* **PROVIDED TEXT**:
▼

Plot-wise, the film is pretty threadbare—there’s an alien in the woods slaughtering things, and it’s on a collision course with a Comanche tribe in 1791. But its story—Naru constantly being underestimated by everyone around her, and the desperation to prove herself, something of a self-imposed conflict—engages a bit more. To a point anyhow.
“Prey” begins following Naru, her faithful dog, Saril, and their exploits. She is eager for respect and to be seen as a warrior, and she has the skills to back it all up. But as a woman in a man’s world, her role is meant to be more of a caretaker, and her mother and much of the tribe are puzzled by her desire to hunt. Her older brother Taabe (Dakota Beavers) is essentially the tribe’s superstar hunter, and when he kills a mountain lion that has maimed one of their community members, he seals the deal as the heir apparent to the tribe’s chief; just one more burden for Naru grapple with. Naru wants to face the tribe’s hunting trials: hunt something that will hunt you, and she’ll soon get her wish.

▲

* **Sessions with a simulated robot**:
▼

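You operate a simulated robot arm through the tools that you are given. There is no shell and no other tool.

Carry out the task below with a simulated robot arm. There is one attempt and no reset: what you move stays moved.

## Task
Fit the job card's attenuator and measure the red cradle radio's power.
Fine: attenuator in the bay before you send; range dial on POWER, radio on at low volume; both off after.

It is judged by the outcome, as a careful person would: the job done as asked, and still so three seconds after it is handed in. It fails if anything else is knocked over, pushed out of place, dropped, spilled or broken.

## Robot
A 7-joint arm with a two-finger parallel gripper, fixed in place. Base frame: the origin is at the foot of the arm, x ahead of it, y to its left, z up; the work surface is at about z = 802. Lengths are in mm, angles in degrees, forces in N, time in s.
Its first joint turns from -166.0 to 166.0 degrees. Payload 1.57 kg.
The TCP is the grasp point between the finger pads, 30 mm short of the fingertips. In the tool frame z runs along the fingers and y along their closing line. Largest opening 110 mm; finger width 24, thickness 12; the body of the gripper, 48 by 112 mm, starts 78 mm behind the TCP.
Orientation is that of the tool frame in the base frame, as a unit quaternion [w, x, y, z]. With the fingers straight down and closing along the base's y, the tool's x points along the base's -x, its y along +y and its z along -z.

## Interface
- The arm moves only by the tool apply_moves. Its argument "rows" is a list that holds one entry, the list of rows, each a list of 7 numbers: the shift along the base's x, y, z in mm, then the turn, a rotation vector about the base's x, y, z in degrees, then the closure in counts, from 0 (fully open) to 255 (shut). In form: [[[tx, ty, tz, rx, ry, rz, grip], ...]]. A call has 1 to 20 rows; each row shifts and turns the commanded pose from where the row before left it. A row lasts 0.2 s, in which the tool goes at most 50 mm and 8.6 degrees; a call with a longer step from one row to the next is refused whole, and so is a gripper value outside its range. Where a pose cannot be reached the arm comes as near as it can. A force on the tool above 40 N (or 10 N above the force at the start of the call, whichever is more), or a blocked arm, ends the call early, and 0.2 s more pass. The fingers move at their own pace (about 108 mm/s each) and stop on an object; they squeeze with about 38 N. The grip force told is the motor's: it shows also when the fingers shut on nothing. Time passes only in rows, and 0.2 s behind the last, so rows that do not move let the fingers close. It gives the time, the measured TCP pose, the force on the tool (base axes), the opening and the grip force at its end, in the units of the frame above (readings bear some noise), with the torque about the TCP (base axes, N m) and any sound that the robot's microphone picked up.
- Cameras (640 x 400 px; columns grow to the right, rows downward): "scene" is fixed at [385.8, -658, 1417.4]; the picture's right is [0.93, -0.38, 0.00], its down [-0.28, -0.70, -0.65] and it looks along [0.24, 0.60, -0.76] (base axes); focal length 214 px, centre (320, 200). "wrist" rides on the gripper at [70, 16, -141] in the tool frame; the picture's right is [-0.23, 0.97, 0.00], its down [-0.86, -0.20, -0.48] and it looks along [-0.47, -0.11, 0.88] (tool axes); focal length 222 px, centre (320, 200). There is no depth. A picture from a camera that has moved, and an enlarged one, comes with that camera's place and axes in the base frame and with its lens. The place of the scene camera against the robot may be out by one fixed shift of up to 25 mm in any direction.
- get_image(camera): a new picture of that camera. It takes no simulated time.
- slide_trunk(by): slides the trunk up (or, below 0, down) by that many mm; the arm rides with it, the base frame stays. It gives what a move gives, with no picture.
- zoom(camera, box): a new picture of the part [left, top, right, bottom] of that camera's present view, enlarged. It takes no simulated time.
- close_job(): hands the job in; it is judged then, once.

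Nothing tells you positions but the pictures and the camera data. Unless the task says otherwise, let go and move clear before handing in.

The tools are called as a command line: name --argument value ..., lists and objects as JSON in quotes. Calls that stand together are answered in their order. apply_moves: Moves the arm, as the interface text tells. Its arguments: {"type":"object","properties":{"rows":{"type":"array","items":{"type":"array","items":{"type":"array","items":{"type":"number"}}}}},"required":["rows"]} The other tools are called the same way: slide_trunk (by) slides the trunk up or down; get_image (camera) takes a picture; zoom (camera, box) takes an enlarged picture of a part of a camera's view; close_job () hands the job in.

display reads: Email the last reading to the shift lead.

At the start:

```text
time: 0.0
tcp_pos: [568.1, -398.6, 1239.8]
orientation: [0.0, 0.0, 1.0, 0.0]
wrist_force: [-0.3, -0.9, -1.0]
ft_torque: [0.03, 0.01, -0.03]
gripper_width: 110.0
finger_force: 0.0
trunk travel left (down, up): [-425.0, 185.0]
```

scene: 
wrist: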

▲
▼

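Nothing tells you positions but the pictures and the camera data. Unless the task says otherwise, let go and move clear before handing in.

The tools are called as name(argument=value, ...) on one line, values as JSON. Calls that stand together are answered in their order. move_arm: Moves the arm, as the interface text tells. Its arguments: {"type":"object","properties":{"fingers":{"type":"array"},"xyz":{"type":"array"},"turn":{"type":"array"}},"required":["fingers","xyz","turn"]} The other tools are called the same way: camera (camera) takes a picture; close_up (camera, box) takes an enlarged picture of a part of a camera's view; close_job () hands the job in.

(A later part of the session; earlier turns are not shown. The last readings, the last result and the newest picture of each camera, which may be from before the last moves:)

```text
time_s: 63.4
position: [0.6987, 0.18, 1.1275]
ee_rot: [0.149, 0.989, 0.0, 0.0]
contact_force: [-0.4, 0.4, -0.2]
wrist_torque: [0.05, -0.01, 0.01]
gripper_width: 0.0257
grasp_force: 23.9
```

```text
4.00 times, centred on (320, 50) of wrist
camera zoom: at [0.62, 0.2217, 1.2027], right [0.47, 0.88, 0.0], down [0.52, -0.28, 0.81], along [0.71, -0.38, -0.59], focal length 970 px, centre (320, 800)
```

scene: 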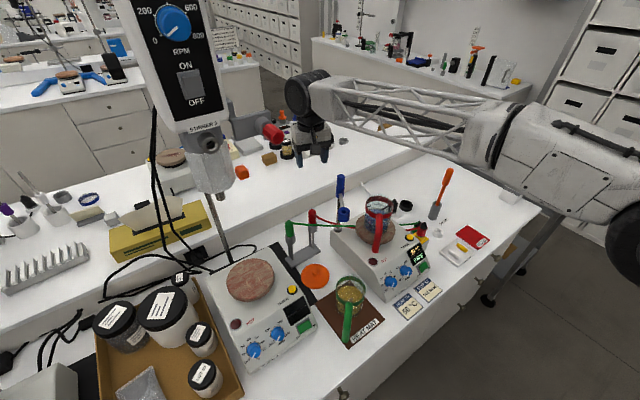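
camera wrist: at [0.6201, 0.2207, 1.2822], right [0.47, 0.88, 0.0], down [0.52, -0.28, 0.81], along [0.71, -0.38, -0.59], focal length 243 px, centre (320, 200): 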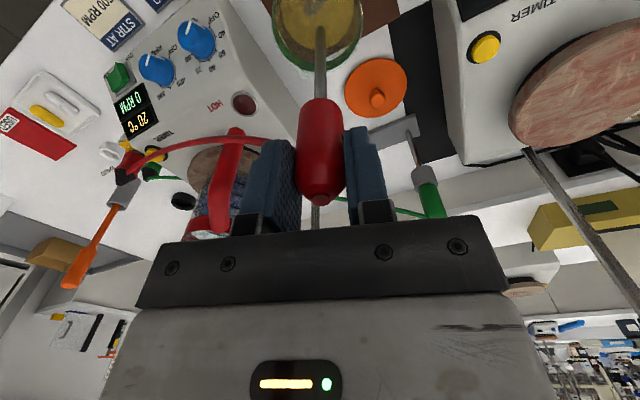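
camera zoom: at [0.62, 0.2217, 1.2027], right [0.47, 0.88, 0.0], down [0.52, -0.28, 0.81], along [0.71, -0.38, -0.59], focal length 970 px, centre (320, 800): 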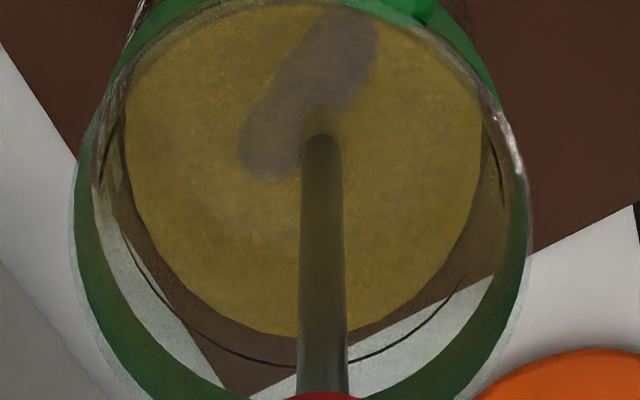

▲

* **STATED PROBLEM A**:
Provide the original wording of the provided text from "Plot-wise, the film" as far as "a point anyhow.".
* **STATED PROBLEM B**:
Carry the provided text on from its last sentence.

* **RESULT A**:
Plot-wise, the film is pretty threadbare—there’s an alien in the woods slaughtering things, and it’s on a collision course with a Comanche tribe in 1791. But its story—Naru constantly being underestimated by everyone around her, and the desperation to prove herself, something of a self-imposed conflict—engages a bit more. To a point anyhow.

* **RESULT B**:
But something is amiss. Why did a mountain lion leave one of their tribesman for dead instead of eating him? Why has a rattlesnake and a field full of buffalo been skinned alive, their meat left to rot? Naru’s intelligence and wit puts her ahead of the pack; she’s essentially the smartest person in every room and deftly cunning. Unfortunately for “Prey,” we’re still one step ahead of her the entire time too, and her sharp intellect means she essentially outsmarts every predicament she’s in outside of a few early failures.
So, while screenwriter Patrick Aison is trying to convey how competent Naru is, and why this preternaturally gifted character is able to defy these gender norms and obstacles —many of the undermining sexist variety from the condescending men of her tribe— the screenplay verges on never fearing for the character, she’s so bad-ass (the empowerment gas pedal is sometimes pressed a few hairs too hard).
So, it’s a testament to Trachtenberg’s suspense artistry that “Prey” is as engaging and entertaining as it is, regardless. Featuring a great score by Sarah Schachner (especially the bookended, more elegiac music), terrific cinematography by Jeff Cutter, and tight editing by Claudia Castello and Angela M. Catanzaro, “Prey” is very well constructed on a cinematic level.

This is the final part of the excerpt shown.